Padre amoroso del pobre;
don, en tus dones espléndido;
luz que penetra las almas;
fuente del mayor consuelo.

El Espíritu Santo, con su luz lee, en nuestro interior. Ante El no hay engaño ni maquillaje. Pero, al penetrar el Espíritu en nuestras almas hasta lo más profundo, no nos humilla ni nos abochorna, sino que, en medio de nuestra mediocridad y pecado, nos produce el mayor de los consuelos. Nada en este mundo se puede parecer a la sensación de paz y serenidad y alegría que nos produce el tener el Espíritu Santo en nosotros. Narra un sacerdote que, dando un retiro, explicaba a los asistentes que “Dios te quiere tanto, porque te mira con ojos de madre. No se fija en tu pequeñez, en tus defectos y fallos; sólo ve en ti un trozo de cielo; un reflejo de su propia luz, belleza y bondad... Entre los participantes de ese retiro se encontraba una señorita muy acom­plejada por su desmesurada talla. Al día siguiente esta señorita dio un testimonio así: ‘Anoche, estando en la capilla, podía sentir la mirada de Dios sobre mí. Y de lo más hondo de mi cora­zón surgió espontánea esta oración: ‘Te doy gracias, Señor, porque me has creado así, como un trozo de cielo, ¡y menudo trozo!’ Y por primera vez en mi vida pude reírme a gusto pensan­do en mi talla. Además, me parecía oír a Jesús riéndose conmigo. El caso es que todos mis complejos se los llevó el viento’". ¡Cuánto nos hacen sufrir nuestros fracasos personales y nuestros complejos! Por eso, podemos decir que el Espíritu Santo es el “padre amoroso del pobre”, de los pobres de este mundo, de los que sufren por cualquier cosa física, moral o espiritual.

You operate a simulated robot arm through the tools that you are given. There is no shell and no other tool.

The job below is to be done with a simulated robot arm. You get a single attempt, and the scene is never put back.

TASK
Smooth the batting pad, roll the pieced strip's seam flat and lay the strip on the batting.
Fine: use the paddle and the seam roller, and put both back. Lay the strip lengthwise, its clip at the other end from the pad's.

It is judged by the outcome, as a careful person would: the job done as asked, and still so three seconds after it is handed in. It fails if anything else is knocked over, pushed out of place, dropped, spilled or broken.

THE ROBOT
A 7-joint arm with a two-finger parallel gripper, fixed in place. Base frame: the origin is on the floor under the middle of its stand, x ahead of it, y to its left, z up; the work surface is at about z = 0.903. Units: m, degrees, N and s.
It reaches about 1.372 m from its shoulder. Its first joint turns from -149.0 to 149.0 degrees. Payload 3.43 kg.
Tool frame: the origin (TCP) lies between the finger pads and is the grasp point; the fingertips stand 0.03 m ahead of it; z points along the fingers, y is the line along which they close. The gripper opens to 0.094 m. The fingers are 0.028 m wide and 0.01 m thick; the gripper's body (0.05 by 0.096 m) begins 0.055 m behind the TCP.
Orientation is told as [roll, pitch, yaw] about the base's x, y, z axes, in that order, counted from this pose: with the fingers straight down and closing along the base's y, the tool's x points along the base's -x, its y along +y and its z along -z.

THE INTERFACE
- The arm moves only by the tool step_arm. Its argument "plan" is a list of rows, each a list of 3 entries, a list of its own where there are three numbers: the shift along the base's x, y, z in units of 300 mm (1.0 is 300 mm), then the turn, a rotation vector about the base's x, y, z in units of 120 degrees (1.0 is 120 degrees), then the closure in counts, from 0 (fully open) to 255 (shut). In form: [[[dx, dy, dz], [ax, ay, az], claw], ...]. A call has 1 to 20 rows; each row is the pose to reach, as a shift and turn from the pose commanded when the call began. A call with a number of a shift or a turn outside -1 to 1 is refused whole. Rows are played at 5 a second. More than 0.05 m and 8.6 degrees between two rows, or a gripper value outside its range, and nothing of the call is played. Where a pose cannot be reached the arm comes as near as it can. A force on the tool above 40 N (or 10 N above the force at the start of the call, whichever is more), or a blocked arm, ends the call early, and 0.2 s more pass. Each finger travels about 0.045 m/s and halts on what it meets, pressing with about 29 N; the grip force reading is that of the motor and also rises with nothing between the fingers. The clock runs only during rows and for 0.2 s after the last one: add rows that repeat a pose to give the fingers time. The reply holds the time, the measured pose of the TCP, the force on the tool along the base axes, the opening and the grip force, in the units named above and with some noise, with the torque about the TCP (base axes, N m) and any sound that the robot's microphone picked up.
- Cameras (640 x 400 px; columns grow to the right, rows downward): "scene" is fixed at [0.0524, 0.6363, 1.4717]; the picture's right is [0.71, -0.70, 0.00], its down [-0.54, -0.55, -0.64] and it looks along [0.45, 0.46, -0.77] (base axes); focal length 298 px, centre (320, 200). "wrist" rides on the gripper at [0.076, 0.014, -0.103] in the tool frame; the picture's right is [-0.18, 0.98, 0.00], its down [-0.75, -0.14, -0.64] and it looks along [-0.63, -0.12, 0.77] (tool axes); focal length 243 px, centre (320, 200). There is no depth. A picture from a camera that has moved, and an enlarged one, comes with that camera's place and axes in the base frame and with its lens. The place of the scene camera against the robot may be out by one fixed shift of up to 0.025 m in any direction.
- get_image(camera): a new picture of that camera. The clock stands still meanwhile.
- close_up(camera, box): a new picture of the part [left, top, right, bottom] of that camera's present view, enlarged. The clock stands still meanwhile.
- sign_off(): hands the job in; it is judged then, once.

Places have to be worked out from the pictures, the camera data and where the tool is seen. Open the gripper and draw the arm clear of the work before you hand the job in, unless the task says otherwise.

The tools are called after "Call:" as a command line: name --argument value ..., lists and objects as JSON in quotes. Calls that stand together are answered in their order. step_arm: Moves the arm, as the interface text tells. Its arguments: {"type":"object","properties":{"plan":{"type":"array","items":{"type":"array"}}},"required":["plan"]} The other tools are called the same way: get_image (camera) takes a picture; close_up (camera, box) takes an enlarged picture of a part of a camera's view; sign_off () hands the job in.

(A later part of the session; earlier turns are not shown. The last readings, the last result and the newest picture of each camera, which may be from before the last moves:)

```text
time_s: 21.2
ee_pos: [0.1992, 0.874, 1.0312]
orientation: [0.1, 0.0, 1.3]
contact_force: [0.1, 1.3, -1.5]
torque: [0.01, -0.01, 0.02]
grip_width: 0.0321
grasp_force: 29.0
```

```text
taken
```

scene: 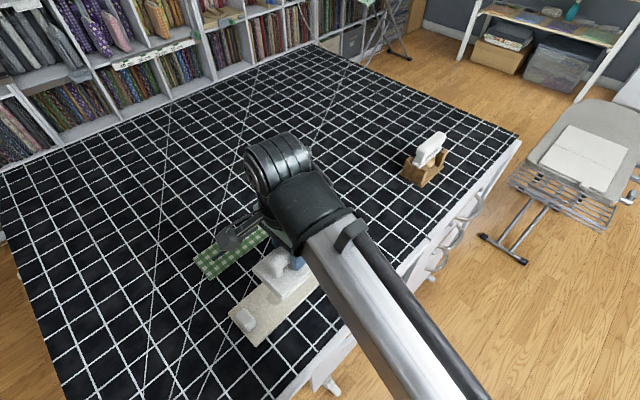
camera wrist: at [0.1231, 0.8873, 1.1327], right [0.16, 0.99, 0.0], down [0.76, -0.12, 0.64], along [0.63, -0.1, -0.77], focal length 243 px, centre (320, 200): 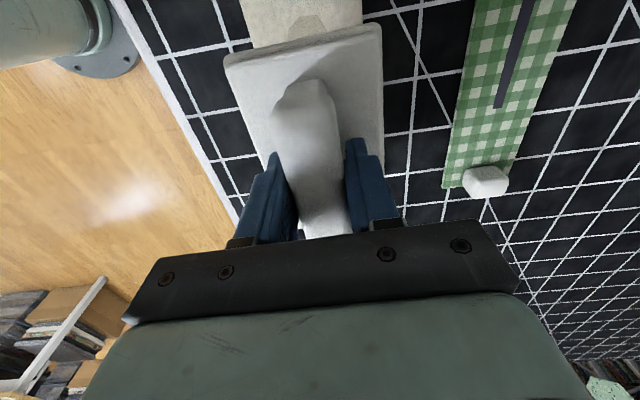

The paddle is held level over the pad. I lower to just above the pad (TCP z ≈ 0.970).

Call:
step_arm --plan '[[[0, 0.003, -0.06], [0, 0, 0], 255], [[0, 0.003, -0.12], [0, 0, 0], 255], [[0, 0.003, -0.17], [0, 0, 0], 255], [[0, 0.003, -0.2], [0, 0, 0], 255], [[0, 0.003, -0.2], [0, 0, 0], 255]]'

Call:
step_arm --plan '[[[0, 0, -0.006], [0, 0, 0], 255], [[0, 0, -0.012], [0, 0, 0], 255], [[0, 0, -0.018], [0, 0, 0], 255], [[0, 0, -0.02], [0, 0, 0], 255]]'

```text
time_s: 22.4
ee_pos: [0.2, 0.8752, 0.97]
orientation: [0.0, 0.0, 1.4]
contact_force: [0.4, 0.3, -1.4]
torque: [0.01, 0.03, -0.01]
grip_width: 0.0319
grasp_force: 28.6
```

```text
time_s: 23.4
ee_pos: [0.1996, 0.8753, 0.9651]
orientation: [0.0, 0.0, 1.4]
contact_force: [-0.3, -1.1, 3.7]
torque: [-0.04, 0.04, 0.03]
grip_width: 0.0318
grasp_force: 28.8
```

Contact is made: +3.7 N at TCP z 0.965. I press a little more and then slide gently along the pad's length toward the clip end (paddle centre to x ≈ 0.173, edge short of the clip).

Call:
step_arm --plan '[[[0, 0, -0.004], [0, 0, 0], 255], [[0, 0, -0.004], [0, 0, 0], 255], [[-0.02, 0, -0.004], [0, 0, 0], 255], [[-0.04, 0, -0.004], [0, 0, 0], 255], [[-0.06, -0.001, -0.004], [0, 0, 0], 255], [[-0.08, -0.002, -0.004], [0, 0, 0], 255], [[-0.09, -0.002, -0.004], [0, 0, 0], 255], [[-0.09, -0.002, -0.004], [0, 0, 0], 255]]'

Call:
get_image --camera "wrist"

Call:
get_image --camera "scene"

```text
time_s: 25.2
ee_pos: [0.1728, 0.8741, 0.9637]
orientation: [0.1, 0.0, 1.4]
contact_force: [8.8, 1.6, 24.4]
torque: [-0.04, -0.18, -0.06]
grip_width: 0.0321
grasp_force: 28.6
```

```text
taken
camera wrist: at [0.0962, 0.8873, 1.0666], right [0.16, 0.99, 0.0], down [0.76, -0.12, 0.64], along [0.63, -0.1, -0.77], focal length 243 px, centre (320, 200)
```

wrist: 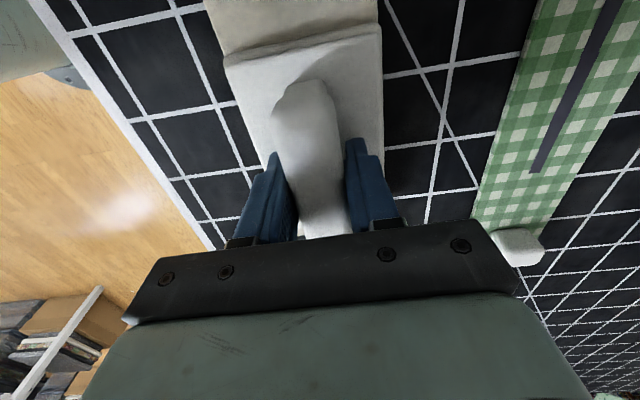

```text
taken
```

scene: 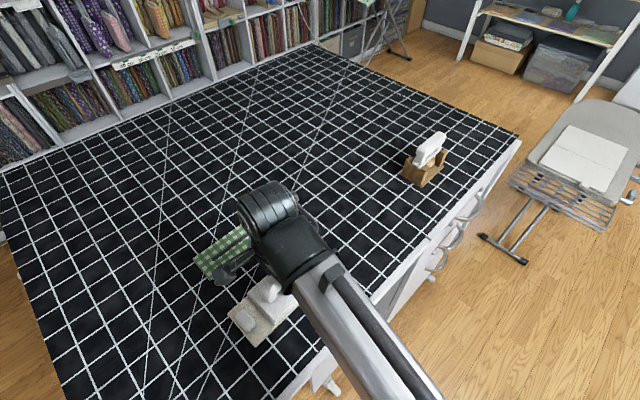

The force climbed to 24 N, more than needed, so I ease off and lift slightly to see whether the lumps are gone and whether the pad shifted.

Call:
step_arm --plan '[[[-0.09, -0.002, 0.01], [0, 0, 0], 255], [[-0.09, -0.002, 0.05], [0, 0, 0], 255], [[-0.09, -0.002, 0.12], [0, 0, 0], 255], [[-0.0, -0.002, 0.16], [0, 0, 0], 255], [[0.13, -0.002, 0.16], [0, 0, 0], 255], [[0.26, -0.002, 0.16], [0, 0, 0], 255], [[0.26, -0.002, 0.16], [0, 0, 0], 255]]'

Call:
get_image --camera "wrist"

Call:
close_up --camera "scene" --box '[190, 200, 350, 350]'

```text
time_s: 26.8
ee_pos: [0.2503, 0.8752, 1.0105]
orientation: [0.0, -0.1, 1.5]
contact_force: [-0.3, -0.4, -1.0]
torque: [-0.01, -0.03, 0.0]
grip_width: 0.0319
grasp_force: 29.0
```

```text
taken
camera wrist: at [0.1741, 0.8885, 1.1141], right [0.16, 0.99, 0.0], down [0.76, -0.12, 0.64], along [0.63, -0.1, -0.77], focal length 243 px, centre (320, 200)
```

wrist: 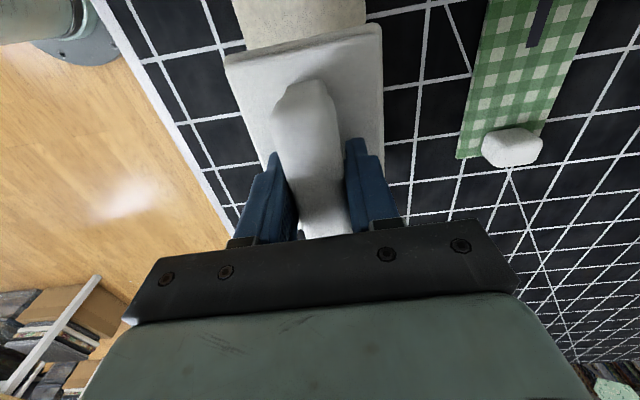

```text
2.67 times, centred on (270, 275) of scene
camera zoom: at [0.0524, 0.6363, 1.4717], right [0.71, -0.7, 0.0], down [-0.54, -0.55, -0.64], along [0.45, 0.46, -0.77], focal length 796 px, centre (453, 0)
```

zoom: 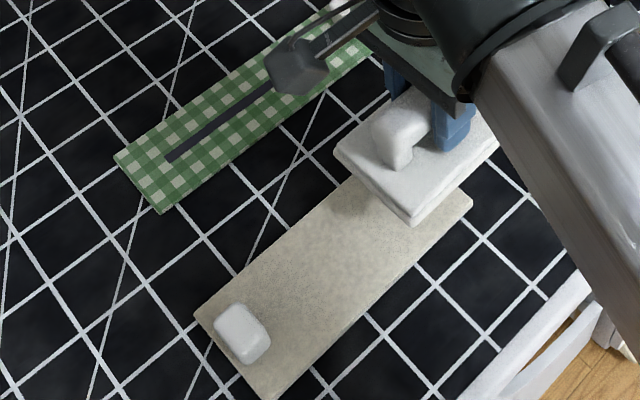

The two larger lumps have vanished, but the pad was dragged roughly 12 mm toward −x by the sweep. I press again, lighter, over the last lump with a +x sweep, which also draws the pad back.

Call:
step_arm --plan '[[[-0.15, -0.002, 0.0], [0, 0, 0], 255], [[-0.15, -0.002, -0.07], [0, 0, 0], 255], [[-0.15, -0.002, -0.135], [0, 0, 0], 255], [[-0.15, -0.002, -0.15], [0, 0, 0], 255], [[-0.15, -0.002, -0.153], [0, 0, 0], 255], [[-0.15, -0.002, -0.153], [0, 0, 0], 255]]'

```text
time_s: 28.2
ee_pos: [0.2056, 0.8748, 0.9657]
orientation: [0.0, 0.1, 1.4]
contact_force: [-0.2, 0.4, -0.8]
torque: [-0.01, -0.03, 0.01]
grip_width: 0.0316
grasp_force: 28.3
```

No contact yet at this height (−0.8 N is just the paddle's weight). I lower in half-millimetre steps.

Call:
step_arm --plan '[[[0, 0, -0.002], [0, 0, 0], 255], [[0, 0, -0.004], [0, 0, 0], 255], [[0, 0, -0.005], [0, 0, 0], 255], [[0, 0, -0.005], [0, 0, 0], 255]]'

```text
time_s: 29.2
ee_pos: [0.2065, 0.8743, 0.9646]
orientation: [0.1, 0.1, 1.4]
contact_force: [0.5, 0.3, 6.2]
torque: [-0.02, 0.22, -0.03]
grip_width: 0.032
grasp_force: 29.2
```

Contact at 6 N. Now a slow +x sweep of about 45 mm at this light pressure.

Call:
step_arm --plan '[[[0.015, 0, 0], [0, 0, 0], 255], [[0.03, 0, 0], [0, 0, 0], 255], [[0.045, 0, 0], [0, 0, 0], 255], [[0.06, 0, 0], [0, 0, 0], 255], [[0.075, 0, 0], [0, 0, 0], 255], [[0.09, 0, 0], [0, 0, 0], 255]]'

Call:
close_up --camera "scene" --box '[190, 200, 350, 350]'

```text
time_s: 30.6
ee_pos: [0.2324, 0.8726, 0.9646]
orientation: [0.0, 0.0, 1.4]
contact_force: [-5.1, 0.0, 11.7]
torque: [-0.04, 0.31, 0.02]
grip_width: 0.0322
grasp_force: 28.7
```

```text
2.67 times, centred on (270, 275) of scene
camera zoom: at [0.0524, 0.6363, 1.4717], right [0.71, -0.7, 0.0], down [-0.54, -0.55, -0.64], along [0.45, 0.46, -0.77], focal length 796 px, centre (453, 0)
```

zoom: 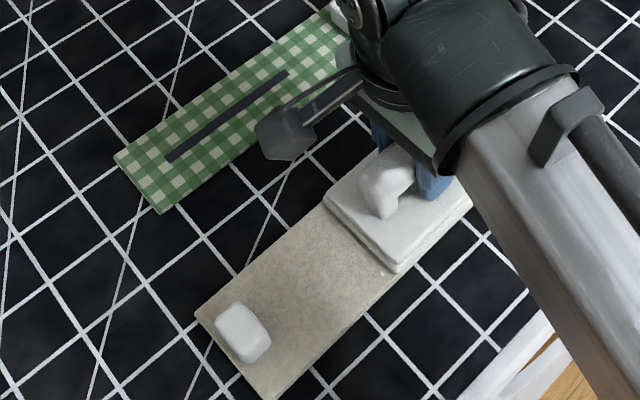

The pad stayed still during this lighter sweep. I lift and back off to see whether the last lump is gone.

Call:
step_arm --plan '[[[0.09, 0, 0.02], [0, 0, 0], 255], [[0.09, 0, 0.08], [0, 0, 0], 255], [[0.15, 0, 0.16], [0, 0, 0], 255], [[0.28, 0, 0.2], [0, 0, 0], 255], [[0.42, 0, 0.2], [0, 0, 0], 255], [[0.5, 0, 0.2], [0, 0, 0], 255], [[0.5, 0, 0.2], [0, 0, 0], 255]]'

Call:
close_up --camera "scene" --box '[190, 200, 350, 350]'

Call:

Ven, dulce huésped del alma,
descanso de nuestro esfuerzo,
tregua en el duro trabajo,
brisa en las horas de fuego,
gozo que enjuga las lágrimas
y reconforta en los duelos.
Entra hasta el fondo del alma,
divina luz, y enriquécenos.
Mira el vacío del hombre,
si tú le faltas por dentro;
mira el poder del pecado,
cuando no envías tu aliento.
Riega la tierra en sequía,
sana el corazón enfermo,
lava las manchas, infunde calor de vida en el hielo,
doma el espíritu indómito,
guía al que tuerce el sendero.
Reparte tus siete dones,
según la fe de tus siervos;
por tu bondad y tu gracia,
dale al esfuerzo su mérito;
salva al que busca salvarse
y danos tu gozo eterno.

Ante esta riqueza y ante tantos dones y regalos (descanso, tregua, brisa, gozo, consuelo, agua en la sequía, salud en la enfermedad, limpieza, calor, guía del que no sabe…) como nos otorga el Espíritu Santo no es extraño que uno vuelva a clamar al Padre y al Hijo por este Espíritu.